Only when workers kept asking me questions, I finally realised and manage to shrug off the shroud off my musty brain. Such as, "How do we lift this rack?" I stopped for a moment and wondered why their different doubts had never been a question in my mind. None of us had the solution off our fingertips. The difference between them and me was that I knew it could be done. The challenge was to lift a heavy irregular, non systematical structure as upright as possible so that it could be lowered to the mounting bolts and installed with minimal difficulties. It didn't help when I realised there was only a 1mm clearance with each of the holes on the mounting plate. We had to be very precise, there was no room (literally) for errors.


I had learnt that before. We had some fun calculating how to find the centre point of any structures such that it balances and will not flip over when we do a single point lift. It was magic. Alas in the real working world, there would be safety requirements to hoist any object over a certain weight by two or more points. That emphasize my point about people losing faith in education. "Study so much for fark? All forget, or cannot be used in practical life." If I never believed that, I would solve my problem that day and balance the rack in a single attempt. My workers were already tying all kinds of exotic patterns on the rack and yakking to each other in their foreign languages, much to my annoyance. I shut them out, focused my glare on the rack for a few good minutes and visualised, hoping to imagine a solution out of my mind.
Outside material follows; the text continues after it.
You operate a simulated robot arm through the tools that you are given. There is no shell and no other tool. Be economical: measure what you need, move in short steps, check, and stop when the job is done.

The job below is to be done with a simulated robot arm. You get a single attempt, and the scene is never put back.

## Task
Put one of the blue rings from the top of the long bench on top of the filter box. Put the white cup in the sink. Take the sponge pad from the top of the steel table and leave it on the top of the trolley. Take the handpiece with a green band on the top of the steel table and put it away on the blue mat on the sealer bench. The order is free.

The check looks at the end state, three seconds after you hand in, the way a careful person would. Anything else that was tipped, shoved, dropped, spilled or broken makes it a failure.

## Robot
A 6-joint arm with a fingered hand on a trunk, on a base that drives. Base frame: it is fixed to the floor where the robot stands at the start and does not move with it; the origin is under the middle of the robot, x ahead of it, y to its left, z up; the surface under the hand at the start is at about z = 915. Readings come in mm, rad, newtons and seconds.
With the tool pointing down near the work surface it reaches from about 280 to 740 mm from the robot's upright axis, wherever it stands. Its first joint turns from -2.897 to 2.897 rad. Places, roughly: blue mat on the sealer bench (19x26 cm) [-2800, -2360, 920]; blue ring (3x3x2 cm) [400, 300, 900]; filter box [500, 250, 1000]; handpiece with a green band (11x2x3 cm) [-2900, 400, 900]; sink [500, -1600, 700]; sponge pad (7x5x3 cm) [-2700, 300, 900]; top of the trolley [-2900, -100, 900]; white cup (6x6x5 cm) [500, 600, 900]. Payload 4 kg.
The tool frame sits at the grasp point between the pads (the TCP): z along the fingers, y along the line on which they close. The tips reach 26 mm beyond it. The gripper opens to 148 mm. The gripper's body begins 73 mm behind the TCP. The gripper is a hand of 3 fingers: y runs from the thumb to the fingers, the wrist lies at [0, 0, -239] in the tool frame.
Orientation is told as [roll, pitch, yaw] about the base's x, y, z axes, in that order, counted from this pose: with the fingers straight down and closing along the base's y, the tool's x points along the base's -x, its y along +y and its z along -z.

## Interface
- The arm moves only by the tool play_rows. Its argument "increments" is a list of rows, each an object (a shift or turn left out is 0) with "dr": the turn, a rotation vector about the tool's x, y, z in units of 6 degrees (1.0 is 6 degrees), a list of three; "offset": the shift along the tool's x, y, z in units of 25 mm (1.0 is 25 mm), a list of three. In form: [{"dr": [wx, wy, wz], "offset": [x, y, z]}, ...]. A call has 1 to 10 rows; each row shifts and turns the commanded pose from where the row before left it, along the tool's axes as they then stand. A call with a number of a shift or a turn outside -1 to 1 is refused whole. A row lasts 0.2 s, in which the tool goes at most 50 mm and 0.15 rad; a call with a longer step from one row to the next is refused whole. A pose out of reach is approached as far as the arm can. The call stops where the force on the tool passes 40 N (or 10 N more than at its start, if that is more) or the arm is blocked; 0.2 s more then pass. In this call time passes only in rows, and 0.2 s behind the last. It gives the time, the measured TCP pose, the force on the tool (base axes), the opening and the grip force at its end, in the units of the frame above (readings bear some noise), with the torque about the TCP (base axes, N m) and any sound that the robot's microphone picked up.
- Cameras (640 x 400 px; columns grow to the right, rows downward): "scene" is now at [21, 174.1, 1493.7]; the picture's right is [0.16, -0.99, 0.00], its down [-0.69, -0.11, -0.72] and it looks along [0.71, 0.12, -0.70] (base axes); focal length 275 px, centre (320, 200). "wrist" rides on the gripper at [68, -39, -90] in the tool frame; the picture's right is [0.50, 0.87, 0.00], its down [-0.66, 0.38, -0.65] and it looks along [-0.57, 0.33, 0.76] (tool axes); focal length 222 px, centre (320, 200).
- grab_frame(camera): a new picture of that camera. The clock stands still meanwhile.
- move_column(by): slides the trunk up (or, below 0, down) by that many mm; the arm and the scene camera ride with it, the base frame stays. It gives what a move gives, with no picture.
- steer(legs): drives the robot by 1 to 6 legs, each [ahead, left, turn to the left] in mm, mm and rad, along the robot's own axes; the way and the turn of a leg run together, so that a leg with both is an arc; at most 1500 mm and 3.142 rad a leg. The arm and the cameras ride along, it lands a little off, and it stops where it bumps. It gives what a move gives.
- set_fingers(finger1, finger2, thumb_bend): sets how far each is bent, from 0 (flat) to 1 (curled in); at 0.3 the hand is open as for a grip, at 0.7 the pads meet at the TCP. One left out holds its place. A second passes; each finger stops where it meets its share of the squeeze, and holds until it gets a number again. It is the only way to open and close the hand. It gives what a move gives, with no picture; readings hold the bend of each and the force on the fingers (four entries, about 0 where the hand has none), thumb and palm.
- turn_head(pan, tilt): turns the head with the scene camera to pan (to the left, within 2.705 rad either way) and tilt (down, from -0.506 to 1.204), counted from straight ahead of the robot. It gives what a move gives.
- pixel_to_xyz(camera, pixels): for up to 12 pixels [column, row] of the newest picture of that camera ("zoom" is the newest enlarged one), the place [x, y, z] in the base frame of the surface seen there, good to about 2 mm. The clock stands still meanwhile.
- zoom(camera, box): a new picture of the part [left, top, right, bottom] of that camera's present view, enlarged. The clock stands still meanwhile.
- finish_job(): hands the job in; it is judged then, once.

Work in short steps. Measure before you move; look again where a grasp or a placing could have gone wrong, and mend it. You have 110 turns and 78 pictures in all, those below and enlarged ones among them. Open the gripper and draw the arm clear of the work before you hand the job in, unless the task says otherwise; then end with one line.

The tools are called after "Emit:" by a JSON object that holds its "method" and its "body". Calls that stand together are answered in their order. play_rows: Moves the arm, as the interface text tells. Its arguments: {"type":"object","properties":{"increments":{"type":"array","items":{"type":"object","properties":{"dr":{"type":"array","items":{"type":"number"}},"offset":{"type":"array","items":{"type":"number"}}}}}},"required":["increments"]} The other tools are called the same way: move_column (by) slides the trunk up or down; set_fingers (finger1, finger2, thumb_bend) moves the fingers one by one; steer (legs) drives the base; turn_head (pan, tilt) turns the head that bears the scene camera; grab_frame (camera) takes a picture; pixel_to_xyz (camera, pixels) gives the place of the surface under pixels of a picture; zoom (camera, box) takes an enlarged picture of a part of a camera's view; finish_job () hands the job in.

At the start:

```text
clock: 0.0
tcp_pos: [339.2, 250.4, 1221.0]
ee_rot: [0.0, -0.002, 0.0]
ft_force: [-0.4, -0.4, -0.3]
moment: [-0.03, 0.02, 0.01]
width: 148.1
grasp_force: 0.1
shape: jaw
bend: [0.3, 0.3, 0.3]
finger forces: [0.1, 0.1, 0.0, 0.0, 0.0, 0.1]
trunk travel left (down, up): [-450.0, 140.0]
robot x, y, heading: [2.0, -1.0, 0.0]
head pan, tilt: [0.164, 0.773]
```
Then I snapped out of my thoughts, picked up a single belt and did a simple loop over the top beam and signaled one of them to drive the forklift into the loop. When I got it where I wanted it, I ordered the guy to lift. He obliged, though still in doubt. When the rack was lifted high enough, he stopped. "It would swing and hit me if I lift it further." I told him not to worry and listened exactly to my instructions and guided him to move forward and lift up at the same time only at my call. When the last end of the rack was lifted off the ground, it did swing, but so marginally that all I had to do was to balance it with my hands. There it was, an odd shaped structure lifted upright with just a belt and no cranes, a magnificent sight. My workers were visibly excited.


The previous mentality was so wrong. Education should not be about the paper chase like the way we know in our Singapore society today. Education should have always been about seeking knowledge not to find a job, but to gain the wisdom of providing solutions to the problems of the society.


I have only 6-7 projects under my belt in my short 2 years in the construction industry, some of them are decent highlights for any portfolio and many of them are multi-million projects. None of them though, inspired me like this simple one of erecting just 6 steel racks. I spent all the time fighting wars and politicking in our jobs right from the start like everyone else in the industry spare no second to appreciate. I shut my world out of this ever since I came and didn't even want to answer the people who asked me why I didn't consider a return to 'my profession' in Singapore. I think I was so tramatised about the industry that I had totally lost faith in it. My mum would be sad to hear that because she kept telling me over and over how different I was with the other kids and I was building things all the time with anything when I was a kid. Sometime back, someone rejected when I volunteered to do his home tiling job because he "wanted a professional job." That was the first and last time I offered anyone my help because while I had no more aspirations in building, I wanted to keep a last ounce of  pride within me.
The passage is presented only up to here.